Apple's iOS 7 To Likely See Major Revisions before Final Release



Quite a bit has been said about Apple’s iOS 7, with both positive and negative comments being made. New information that was recently released reveals that the design that was shown off at WWDC on Monday was merely a work in progress, meaning that the initial impressions everyone has are likely to change in the months ahead. According to the folks at The Next Web, people familiar with Apple’s latest mobile operating system said that the iOS 7 beta, as well as the preview shown at the WWDC keynote on Monday, is a “mid-stride” snapshot of the work being done behind closed doors at the moment.

The pace is so quick that some of the builds used to present the operating system on stage two days ago were later versions of what was seeded to developers in the iOS 7 beta. It can’t be confirmed at the moment which feature sets are more advanced, though the beta version is slightly inconsistent with the operating system demoed on Monday by software engineering head Craig Federighi. The fact that iOS 7 is to change before its release seems quite obvious as the software currently in the hands of developers are beta versions meant for testing. However, while the backend and UI tweaks are expected to change for early build software, the radically different new design language of iOS 7 is also reportedly largely under construction.
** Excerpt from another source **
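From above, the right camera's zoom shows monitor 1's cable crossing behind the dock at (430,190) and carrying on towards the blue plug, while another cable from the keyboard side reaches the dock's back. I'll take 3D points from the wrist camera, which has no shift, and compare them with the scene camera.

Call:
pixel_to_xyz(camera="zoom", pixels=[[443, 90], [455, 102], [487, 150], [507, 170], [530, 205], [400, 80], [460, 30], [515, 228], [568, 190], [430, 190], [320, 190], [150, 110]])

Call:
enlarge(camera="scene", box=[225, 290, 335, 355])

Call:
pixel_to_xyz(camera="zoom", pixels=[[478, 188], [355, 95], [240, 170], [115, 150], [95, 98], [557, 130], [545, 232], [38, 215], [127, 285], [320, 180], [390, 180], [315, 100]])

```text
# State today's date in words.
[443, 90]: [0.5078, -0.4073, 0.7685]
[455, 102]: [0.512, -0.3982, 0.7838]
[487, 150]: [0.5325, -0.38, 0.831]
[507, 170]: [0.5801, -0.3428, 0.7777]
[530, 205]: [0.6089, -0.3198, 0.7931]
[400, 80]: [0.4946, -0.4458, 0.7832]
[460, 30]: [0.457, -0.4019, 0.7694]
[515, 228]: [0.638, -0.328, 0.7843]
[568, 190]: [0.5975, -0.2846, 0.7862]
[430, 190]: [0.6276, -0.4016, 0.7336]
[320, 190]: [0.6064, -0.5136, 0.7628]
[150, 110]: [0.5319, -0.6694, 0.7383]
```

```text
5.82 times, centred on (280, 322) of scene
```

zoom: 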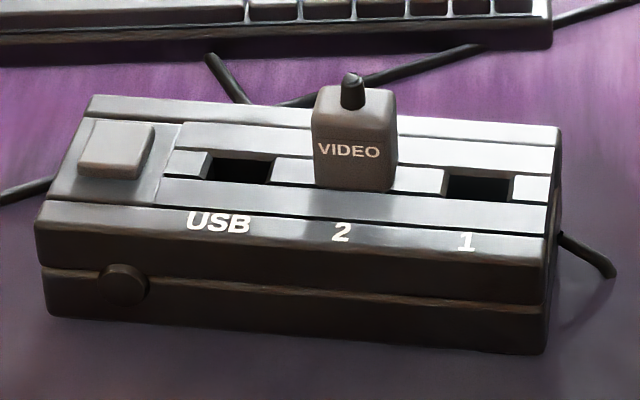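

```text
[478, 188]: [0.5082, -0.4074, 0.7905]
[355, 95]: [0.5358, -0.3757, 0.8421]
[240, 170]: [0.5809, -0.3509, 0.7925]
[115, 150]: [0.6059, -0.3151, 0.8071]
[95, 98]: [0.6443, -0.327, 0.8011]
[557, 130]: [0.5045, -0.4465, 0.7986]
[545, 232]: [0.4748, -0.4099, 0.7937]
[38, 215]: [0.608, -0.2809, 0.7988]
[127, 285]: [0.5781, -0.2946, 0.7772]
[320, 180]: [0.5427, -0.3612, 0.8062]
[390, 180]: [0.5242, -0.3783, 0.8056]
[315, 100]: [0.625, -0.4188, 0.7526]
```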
One of the things that’s interesting is that Jony Ive, who is now the head of the company’s Human Interaction section called on in-house marketing design teams to flesh out the first party app icons which have received overhauls in many cases. The sources said both print and web design personal laid down a framework of color palettes and a general “look,” which Ive’s app designers used as guidelines to produce what was seen in the iOS 7 preview. As with operational facets of the OS, these are also works in progress.

According to Apple CEO Tim Cook, iOS 7 is the biggest change to iOS since the first iPhone was introduced in 2007 and from a design perspective that is true. Ive and his team have managed to change the core of every theme and nuance that OS has amassed over the past six generations. From skeuomorphic iconography to UI and UX, the new iOS 7 tears down almost everything, replacing it with a clean, if not controversial, design. Apple has finally managed to achieve a feel that is at once completely new yet wholly familiar at the same time, at least in its current iteration. We’ll have to see how much of this sticks and how much will change going forward.